Over at Concurring Opinions, Biella Coleman writes a very good post on her anthropological work on hackers. In it Biella states what many of us who have looked at the world of free and open source software think:
[M]any developers are nimble legal thinkers, which helps explain how they have built, in a relatively short time period, a robust alternative body of legal theory and laws
I don’t fully agree with the reasons that Biella gives for why this might be so (i.e., similarities between programming and the writing of laws), but I don’t doubt for a second that this is true. Anyone that comes into contact with free and open source software (FOSS) licensing, and with the rich, vibrant discourse that permeates the FOSS community about about copyright and patent law will know that many hackers know the law really well, and they know how to hack the law to make it work for them.
So I found Orin Kerr’s response curiously skeptical:
Can you give a few examples of how the group you have studied are “nimble legal thinkers”? And what are the “robust alternative body of legal theory and laws” that you mention? I think I can say I’ve been somewhat near this space for a few years and I wouldn’t reach that conclusion: I’ve encountered a lot of naive and self-serving legal claims over the years, but not a lot that I would call nimble or robust.

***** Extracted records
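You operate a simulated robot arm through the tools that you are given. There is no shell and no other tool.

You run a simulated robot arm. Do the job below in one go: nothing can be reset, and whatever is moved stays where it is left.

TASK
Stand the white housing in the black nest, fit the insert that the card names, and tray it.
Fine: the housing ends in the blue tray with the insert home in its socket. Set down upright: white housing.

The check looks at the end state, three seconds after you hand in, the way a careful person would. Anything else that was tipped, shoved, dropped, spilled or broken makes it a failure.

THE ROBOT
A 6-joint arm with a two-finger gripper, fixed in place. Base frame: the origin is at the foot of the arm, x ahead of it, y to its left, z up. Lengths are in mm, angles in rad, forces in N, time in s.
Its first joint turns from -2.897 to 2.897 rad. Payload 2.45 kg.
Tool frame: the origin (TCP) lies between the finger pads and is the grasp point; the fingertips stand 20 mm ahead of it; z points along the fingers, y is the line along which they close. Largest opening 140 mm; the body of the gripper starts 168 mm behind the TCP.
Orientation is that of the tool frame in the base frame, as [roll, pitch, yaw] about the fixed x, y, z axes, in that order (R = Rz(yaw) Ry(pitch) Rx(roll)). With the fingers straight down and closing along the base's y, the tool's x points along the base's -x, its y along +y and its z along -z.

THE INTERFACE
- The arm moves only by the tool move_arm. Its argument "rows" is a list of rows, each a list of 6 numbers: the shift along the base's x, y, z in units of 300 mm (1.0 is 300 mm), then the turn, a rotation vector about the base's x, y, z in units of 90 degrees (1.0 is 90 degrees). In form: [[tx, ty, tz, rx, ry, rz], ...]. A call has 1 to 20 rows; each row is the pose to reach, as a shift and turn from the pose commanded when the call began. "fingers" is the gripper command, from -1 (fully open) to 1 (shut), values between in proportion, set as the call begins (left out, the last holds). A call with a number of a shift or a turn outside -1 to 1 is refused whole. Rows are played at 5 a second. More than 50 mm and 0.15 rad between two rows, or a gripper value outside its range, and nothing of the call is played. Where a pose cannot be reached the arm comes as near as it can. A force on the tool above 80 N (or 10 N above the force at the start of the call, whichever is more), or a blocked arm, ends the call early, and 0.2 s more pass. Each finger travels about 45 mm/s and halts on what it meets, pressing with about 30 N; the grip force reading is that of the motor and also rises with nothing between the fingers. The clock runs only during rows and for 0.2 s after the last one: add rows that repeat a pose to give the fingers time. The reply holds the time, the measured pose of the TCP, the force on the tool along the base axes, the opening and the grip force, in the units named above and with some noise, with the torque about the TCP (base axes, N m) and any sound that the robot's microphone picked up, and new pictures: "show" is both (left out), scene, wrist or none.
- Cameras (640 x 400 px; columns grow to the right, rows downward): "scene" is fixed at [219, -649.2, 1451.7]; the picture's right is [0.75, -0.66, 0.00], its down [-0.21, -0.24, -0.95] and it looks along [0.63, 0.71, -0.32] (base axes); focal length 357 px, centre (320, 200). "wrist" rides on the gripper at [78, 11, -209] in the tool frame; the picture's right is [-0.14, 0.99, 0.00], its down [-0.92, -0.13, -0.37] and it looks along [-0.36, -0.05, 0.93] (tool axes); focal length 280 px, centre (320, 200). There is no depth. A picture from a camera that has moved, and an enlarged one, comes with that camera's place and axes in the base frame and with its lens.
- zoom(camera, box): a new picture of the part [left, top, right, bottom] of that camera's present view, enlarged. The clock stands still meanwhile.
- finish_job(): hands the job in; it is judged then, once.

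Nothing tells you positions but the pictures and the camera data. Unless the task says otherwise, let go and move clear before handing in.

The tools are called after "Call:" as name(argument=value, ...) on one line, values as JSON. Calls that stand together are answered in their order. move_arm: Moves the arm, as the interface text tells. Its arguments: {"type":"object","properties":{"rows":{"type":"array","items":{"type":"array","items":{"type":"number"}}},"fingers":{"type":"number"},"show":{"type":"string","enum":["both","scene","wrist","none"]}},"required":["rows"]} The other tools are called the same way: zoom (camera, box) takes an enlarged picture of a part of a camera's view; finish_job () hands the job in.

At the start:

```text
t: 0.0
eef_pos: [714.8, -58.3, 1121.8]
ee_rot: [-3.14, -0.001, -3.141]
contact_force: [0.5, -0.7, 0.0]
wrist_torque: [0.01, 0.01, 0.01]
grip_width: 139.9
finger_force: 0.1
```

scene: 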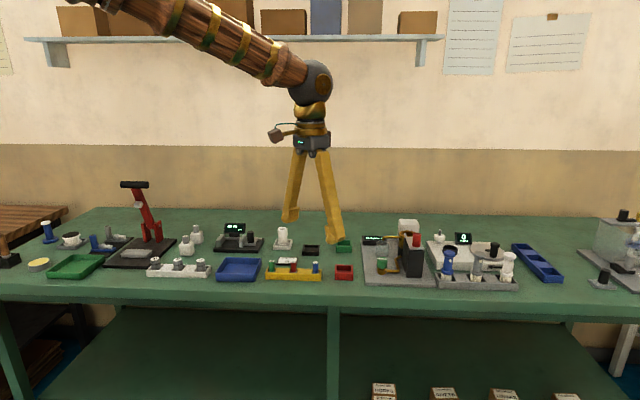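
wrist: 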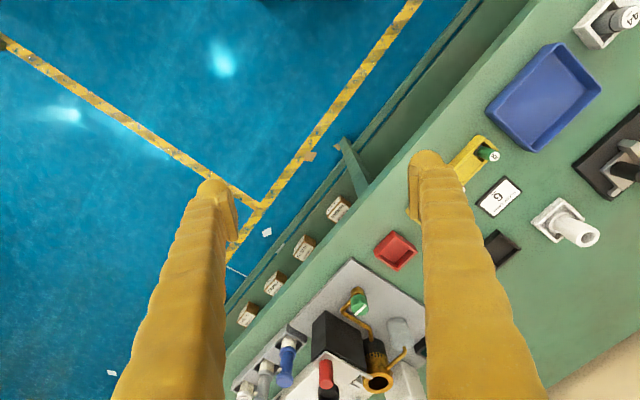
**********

I think the replies in the comments space address Kerr adequately but I’d like to throw in my tuppence in any case. And I’ll do so by talking about what I know best: FOSS licensing.
First, I think FOSS licenses present an alternative body of legal constructs that show how within a political economy that was increasingly becoming proprietary and using copyright, patent and trade secret law to lock down its content (copyright executables; patent algorithms; treat code as trade secrets), an alternative zone of creation can be created, which can flourish, be viable, and be richly productive of more and better code. (Look for instance, at how FOSS licenses solve the problem of protecting their projects from patent infringement lawsuits, and how they solve the problems inherent in multiple-authorship of a body of code).
Second, as for being “nimble” thinkers, I think copyleft licensing is a work of genius–hats off, Richard Stallman and Eben Moglen–and represents, in my mind, one of the cleverest backs to the legal system that I’ve seen. The GPL–in all its incarnations–reveals a deep understanding of the law, and how best to utilize it to bring about desired ends–solving the problem of non-reciprocity that could create a tragedy of the commons–within an existent legal framework (the GPL’s protection of the commons gives it a practical and ethical advantage over other FOSS licenses). Read GPL V3 and look at how cleverly it addresses the challenges that made it’s release necessary; it’s “nimble” all right. Any lawyer that reads the GPL, understands it, and gets what it is trying to do, should be struck by the sheer cleverness of how copyright law can be made to serve ends that might not look like its original intended ones, but actually turn out to be in great resonance with them.
Third, I don’t think it is any exaggeration to say that a great deal of thinking about how artistic content in the new political economy of the digital world could be distributed and regulated in a way that is respectful of artists and consumers’ interests alike, has been inspired by FOSS licensing. (Creative Commons licensing is a very good example of this; that body of licenses presents an alternative way to deal with artistic content today; it isn’t perfect, but it’s a start, and it got started by FOSS licenses). Sometimes I wonder indeed, if anyone talking about the new digital economy and how to legally configure hasn’t been inspired by FOSS licensing and practices somehow.
When it comes to being “self-serving,” I’d suggest that there is a general tendency in the legal academy to simply not admit that law can be “done” by non-lawyers, that a body of rules built up over a period of time can be “hacked” by others than them.